¹ Peter Gruenberg Institute 9 (PGI-9), Forschungszentrum Juelich, 52428 Juelich, Germany.
² Interdisciplinary Nanoscience Center (iNANO), Aarhus University, 8000 Aarhus C, Denmark.
³ IHP - Leibniz Institut für innovative Mikroelektronik, Im Technologiepark 25, 15236 Frankfurt (Oder), Germany.
⁴ Pollard Institute, School of Electronic and Electrical Engineering, University of Leeds, Leeds LS2 9JT, United Kingdom.
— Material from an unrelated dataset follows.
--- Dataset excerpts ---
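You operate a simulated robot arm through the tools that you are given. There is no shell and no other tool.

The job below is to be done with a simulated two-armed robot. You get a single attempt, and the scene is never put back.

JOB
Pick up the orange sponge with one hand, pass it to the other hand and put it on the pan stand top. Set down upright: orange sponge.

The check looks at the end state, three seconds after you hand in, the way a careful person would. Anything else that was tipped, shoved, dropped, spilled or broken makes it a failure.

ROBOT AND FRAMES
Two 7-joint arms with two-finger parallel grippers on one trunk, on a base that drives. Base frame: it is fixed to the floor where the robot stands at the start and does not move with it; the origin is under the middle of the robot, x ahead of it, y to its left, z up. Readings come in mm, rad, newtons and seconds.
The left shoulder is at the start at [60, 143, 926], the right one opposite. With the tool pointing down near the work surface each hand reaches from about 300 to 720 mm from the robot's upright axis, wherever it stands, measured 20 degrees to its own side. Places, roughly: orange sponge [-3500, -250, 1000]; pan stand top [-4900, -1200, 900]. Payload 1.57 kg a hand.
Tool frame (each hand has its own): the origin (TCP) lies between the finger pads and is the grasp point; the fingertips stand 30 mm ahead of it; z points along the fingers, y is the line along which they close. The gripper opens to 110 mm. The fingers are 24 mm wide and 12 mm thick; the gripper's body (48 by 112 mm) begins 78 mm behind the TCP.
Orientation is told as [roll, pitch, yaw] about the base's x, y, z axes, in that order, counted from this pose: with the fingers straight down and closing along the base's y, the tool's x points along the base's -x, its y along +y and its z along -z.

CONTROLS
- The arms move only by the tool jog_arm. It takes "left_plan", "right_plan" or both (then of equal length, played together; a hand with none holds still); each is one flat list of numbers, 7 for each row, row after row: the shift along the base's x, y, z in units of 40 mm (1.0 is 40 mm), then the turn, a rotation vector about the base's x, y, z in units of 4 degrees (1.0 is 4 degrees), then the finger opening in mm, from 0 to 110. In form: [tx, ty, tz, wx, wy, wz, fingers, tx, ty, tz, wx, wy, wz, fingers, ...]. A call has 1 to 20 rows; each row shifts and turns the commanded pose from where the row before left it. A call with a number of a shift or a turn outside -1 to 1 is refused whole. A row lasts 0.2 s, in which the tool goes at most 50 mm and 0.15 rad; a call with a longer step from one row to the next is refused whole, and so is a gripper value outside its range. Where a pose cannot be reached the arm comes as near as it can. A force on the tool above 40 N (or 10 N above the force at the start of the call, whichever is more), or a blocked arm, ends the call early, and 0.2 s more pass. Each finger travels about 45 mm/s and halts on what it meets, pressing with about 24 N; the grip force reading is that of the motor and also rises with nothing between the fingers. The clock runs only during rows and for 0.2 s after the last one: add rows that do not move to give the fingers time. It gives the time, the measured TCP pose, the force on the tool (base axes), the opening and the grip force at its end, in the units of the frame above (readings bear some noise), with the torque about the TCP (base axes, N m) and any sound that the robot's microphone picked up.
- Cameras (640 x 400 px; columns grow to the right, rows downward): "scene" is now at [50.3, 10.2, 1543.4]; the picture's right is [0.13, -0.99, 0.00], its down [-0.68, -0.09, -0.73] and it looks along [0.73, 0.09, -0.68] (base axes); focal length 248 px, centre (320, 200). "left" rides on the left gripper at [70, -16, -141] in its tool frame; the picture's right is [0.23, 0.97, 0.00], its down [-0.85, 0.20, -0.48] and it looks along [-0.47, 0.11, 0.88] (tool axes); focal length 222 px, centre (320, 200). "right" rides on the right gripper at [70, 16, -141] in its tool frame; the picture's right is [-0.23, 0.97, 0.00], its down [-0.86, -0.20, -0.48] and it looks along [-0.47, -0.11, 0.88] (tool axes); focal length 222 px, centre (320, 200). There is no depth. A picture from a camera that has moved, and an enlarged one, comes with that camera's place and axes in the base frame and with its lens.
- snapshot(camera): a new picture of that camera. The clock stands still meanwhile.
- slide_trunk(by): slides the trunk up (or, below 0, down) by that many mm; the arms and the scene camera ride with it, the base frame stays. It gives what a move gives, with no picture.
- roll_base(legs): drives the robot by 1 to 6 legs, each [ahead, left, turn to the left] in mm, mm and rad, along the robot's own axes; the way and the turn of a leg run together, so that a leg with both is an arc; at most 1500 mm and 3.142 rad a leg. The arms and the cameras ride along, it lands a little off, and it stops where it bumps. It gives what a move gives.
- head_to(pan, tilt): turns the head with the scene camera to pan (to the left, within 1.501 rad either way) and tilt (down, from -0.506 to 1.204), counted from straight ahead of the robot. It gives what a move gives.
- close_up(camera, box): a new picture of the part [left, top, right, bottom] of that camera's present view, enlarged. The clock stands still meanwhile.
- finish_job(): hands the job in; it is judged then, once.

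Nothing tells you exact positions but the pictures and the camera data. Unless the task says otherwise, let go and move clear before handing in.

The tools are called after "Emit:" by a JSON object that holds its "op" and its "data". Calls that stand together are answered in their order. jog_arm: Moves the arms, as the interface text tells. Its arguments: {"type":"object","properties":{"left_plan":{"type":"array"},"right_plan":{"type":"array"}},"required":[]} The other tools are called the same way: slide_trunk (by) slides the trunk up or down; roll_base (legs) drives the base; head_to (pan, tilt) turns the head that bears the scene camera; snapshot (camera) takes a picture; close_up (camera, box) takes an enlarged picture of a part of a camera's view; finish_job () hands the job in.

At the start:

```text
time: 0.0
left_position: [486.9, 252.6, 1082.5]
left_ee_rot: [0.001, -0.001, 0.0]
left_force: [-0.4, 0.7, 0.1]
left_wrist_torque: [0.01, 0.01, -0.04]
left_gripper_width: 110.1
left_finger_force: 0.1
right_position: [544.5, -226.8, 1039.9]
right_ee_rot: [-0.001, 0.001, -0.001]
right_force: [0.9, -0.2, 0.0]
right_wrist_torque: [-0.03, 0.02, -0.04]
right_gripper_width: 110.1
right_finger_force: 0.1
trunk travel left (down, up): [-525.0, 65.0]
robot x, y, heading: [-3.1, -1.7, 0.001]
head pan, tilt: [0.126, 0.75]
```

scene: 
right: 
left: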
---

⁵ Dipartimento di Scienze, Università Roma Tre, Viale G. Marconi 446, 00146 Roma, Italy.

Abstract

Epitaxy of semiconductor-based quantum well structures is a challenging task since it requires precise control of the deposition at the submonolayer scale. In the case of Ge_1-x Sn _x alloys, the growth is particularly demanding since the lattice strain and the process temperature greatly impact the composition of the epitaxial layers. In this paper, the realization of high-quality pseudomorphic Ge_1-x Sn _x layers with Sn content ranging from 6 at. % up to 15 at. % using isothermal processes in an industry-compatible reduced-pressure chemical vapor deposition reactor is presented. The epitaxy of Ge_1-x Sn _x layers has been optimized for a standard process offering a high Sn concentration at a large process window. By varying the N₂ carrier gas flow, isothermal heterostructure designs suitable for quantum transport and spintronic devices are obtained.